*GOAL OF THE EXERCISE*
Find all lines in the records that include the word "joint", and copy them out.

*DATA ROWS*

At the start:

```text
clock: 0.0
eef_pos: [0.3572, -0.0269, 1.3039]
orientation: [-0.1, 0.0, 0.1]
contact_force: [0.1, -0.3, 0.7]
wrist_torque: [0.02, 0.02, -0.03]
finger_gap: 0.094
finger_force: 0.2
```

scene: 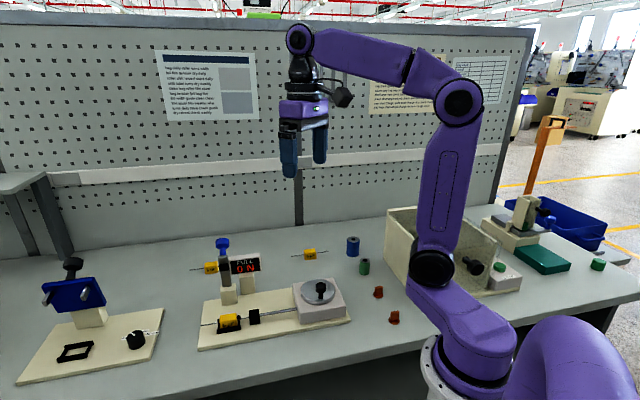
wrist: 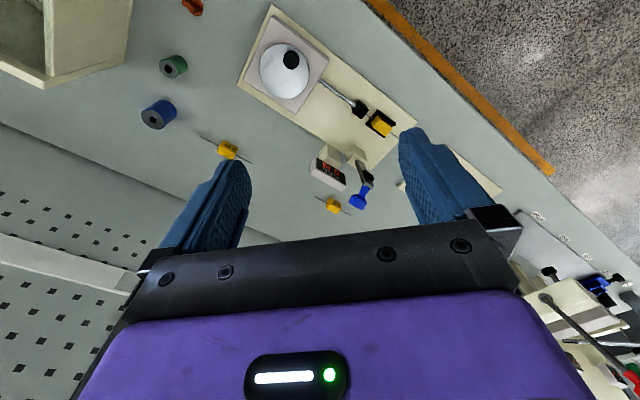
...
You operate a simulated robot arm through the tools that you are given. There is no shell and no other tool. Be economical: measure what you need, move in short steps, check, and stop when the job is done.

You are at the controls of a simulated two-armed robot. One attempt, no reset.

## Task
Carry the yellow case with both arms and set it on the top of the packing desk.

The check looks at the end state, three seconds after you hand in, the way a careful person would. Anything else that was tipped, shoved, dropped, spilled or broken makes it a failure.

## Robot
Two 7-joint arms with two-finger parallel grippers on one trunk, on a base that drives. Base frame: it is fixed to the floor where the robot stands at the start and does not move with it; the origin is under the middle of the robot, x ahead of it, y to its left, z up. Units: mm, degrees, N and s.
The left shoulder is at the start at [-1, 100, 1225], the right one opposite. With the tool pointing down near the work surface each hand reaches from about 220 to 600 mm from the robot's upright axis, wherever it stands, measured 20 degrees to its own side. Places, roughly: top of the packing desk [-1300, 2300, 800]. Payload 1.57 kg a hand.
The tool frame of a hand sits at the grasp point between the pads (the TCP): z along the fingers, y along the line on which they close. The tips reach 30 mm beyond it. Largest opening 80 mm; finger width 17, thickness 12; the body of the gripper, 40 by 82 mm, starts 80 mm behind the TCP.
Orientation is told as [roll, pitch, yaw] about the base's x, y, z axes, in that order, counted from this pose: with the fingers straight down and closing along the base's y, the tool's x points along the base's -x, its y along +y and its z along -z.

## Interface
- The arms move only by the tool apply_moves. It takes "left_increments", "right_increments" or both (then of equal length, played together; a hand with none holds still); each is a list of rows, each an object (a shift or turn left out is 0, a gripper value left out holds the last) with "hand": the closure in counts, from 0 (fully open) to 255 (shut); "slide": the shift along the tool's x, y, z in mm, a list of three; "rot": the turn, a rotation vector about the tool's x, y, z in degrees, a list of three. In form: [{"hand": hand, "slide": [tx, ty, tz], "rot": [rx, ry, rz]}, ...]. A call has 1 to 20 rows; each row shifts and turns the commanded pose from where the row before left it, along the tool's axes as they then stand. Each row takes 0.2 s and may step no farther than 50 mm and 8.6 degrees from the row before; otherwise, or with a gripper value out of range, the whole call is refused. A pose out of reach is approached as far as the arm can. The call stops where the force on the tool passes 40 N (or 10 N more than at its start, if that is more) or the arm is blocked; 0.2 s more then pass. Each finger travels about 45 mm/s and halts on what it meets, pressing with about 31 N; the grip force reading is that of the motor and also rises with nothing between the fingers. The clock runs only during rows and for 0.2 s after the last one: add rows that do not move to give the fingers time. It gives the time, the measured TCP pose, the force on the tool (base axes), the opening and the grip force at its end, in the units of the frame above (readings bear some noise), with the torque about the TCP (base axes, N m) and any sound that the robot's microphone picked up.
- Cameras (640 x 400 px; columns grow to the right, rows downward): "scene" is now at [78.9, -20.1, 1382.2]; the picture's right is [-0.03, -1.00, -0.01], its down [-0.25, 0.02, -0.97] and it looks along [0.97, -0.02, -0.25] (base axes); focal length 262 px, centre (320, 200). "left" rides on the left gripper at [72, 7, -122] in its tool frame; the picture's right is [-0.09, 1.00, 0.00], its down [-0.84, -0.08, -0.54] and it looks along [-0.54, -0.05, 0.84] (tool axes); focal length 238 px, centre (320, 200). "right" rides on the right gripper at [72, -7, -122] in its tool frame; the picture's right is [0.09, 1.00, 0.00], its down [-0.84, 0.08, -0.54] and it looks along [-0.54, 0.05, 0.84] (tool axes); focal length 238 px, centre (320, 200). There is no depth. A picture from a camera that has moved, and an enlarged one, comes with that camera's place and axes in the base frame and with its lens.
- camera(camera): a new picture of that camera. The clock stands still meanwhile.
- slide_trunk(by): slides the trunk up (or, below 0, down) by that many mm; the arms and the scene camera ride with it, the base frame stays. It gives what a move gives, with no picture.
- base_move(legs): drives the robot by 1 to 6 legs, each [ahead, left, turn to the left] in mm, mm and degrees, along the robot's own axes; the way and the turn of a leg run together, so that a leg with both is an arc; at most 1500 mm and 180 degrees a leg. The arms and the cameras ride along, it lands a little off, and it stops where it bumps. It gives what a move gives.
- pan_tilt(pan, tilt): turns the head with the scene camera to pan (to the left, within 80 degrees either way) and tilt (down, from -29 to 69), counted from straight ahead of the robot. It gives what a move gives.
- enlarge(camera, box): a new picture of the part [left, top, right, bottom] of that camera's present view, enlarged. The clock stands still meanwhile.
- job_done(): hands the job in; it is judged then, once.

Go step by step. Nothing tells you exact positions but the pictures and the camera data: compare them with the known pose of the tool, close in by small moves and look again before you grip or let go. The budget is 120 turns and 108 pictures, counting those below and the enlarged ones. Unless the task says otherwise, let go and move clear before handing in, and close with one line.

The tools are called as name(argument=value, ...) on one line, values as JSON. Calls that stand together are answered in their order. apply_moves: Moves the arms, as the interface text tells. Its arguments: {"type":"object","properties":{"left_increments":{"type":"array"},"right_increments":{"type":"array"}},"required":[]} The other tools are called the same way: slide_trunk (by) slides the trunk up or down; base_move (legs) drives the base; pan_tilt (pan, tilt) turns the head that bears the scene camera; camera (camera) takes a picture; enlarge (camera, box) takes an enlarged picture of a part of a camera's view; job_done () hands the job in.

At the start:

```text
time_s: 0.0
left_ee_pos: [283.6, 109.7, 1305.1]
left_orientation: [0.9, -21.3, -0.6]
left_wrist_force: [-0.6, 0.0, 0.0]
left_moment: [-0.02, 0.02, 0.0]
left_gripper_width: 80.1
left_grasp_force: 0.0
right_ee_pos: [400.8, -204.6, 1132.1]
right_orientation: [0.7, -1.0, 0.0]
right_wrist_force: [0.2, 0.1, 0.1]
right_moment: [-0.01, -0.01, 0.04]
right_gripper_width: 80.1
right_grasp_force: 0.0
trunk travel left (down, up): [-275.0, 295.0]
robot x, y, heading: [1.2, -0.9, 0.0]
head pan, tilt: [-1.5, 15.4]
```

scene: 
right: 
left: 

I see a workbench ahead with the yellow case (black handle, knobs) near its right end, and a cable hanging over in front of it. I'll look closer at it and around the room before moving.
==
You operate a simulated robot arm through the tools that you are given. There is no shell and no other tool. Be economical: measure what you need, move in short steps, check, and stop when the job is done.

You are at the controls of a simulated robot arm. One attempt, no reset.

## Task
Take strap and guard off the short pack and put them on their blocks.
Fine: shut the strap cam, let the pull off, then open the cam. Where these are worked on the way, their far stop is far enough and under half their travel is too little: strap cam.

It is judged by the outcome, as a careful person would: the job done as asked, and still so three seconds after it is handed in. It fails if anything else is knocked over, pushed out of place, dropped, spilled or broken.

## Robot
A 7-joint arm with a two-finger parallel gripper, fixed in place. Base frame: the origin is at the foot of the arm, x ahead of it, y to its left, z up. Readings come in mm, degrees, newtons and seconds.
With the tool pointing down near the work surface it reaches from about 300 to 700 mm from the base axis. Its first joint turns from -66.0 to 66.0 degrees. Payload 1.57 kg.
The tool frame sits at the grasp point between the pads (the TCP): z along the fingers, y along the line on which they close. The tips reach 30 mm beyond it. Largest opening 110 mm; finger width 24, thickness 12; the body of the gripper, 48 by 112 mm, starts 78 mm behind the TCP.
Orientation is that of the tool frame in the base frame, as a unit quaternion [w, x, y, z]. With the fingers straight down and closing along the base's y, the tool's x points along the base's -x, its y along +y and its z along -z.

*TASK RESULT*
Two 7-joint arms with two-finger parallel grippers on one trunk, on a base that drives. Base frame: it is fixed to the floor where the robot stands at the start and does not move with it; the origin is under the middle of the robot, x ahead of it, y to its left, z up. Units: mm, degrees, N and s.
A 7-joint arm with a two-finger parallel gripper, fixed in place. Base frame: the origin is at the foot of the arm, x ahead of it, y to its left, z up. Readings come in mm, degrees, newtons and seconds.
With the tool pointing down near the work surface it reaches from about 300 to 700 mm from the base axis. Its first joint turns from -66.0 to 66.0 degrees. Payload 1.57 kg.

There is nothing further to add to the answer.